One of the particular ways of processing fabric here is felting. As a knitter I know felting - that's where you knit a piece in wool, wash it in hot water and dry it. This messes the wool fibres up and knots them together so you get a thick, practically indestructible, fabric. Here they take some felted bits and coloured raw wool and make a design. Then they cover it with a small pile of raw wool and press them together. This used to be done by sitting on one's knees and pressing, but now they use a machine and press for an hour to create the felted fabric.
This family business used to make rugs, but switched to felting. Now they use their materials, which they also use to embellish silks, for everything from table cloths to jackets and hats, but especially shawls. It was so unique I purchased a shawl for myself.
So that was it for the tour.

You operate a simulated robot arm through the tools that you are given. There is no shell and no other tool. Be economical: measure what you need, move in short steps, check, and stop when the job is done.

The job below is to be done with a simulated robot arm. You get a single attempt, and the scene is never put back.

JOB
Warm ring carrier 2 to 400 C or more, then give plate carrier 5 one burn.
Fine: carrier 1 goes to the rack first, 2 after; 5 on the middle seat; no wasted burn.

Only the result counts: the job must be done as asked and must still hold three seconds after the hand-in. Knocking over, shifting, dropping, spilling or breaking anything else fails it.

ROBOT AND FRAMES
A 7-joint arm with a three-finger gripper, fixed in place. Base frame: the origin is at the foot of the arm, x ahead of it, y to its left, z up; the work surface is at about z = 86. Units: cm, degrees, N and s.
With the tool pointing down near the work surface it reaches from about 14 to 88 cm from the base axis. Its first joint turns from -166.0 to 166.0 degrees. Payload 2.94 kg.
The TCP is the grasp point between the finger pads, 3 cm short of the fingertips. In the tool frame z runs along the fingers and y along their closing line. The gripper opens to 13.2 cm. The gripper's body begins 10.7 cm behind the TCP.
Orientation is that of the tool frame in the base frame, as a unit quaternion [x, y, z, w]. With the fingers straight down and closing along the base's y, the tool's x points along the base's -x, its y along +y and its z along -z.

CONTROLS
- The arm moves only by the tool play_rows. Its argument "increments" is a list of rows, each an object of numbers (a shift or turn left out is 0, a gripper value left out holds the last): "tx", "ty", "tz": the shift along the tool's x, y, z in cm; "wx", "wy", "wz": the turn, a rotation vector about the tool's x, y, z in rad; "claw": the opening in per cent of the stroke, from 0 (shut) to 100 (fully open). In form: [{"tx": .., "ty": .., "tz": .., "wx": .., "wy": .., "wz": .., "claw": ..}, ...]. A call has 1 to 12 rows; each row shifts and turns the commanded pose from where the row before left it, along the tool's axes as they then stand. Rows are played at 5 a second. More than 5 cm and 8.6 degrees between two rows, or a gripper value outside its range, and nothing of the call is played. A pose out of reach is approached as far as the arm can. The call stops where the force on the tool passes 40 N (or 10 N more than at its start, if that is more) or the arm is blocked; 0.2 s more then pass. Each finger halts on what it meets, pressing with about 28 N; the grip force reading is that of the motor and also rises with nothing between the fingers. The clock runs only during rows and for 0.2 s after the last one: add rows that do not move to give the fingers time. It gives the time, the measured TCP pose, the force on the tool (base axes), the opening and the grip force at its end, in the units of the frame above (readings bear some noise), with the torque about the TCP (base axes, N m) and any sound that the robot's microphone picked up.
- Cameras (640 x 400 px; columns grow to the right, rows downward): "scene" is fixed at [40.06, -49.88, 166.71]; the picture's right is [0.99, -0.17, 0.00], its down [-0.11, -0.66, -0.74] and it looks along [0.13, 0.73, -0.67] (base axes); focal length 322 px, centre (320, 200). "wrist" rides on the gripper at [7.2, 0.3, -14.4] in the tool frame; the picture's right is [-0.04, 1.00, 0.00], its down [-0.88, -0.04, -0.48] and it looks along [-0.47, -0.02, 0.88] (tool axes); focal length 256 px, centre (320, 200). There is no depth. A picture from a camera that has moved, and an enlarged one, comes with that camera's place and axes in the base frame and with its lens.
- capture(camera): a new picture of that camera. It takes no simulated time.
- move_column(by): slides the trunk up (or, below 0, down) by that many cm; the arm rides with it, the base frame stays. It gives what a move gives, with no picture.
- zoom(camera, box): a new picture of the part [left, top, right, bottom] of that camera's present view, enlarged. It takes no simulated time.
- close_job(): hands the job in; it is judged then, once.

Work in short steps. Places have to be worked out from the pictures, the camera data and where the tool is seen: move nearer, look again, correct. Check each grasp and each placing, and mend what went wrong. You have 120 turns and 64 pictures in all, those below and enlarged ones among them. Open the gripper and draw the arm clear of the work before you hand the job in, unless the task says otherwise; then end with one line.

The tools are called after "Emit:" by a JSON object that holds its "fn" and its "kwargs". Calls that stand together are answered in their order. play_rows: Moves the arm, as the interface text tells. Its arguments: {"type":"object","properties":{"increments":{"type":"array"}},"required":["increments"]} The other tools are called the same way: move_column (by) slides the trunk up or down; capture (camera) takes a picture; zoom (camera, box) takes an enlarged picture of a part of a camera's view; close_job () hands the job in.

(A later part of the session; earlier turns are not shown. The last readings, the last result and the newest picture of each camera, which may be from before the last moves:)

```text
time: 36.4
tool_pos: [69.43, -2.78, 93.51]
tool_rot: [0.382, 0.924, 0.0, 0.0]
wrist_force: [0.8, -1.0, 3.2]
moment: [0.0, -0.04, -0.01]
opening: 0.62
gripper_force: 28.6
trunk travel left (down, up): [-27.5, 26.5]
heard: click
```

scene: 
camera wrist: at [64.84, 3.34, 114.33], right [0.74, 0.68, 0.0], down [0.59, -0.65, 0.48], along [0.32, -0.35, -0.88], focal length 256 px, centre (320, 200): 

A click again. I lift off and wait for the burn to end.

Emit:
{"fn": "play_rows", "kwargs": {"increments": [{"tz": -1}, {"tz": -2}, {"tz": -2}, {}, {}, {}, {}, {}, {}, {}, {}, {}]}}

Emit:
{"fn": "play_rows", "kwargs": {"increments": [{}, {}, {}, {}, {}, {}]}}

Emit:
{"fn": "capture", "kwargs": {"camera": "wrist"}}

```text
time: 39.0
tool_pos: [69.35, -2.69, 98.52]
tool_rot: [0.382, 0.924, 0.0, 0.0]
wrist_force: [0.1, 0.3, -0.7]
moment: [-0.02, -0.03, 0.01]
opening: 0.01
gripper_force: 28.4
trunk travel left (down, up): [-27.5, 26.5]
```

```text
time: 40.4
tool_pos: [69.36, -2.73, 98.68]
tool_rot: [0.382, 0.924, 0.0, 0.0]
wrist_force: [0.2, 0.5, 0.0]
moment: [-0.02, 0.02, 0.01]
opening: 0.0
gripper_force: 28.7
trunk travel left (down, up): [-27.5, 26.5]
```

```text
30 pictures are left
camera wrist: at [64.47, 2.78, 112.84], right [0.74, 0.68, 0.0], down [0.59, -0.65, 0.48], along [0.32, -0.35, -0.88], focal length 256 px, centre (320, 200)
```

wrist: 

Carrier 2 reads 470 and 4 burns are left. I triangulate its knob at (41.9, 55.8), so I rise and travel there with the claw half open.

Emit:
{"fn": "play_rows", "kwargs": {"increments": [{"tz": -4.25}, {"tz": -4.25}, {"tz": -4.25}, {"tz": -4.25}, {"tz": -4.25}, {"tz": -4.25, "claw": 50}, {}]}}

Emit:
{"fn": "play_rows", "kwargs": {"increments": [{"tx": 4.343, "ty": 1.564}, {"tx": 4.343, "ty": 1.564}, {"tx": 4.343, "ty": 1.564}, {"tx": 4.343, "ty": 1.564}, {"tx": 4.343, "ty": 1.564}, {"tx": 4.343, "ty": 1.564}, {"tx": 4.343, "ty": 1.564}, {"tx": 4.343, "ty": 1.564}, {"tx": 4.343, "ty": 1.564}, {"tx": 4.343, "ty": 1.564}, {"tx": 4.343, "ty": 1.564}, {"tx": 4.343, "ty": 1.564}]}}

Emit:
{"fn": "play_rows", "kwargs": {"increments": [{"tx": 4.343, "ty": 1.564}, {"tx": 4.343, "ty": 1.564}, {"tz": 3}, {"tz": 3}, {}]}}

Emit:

On the way back I managed to draw a little ink and watercolour sketch of some of the buildings in my mini sketchbook. Yes, I painted it on the bus too!
We had about an hour and a half after we got back to prepare for the evening's event - a classical concert at Ephesus. The dining room was opening 15 minutes early so the tour participants could have enough time to eat dinner before we left. We had to have something, even after that big lunch, so we opted for lighter dishes.
Our group of about 60 people arrived in Ephesus a little after 7 p.m., which was just after dusk. The area around the Odeon was scattered with tables holding nuts, vegetable crudites and the like, and waiters were serving Turkish red and white wines. We were told that we couldn't have the concert at the library because of some official edict. We're not entirely sure of that, since Silver Spirit was also in town with us and left just before we did at 11 p.m. Hmmm......
A trio serenaded us during the pre-concert canapes
We sat about 3 rows up the the Odeon, the smaller amphitheatre. These structures are 5,000 years old, and the acoustics are so good, we could hear every note, even whey they played very softly.
There is a colony of feral cats around the ruins, and a few of them came to visit before and during the performance. So it isn't just domestic cats that like classical music!
We also had a canine companion for the concert. He came and went, and came back, and was chased away by the waiters and tour staff, and finally plopped himself down on an upper bench until we were done. At times he practically stole the show!
We left port at 11 p.m., with the lit up fortress behind us. A busy day, and we had a sea day today to catch up on a couple of things.
Back to being busy tomorrow, as we have an all-day tour in Istanbul.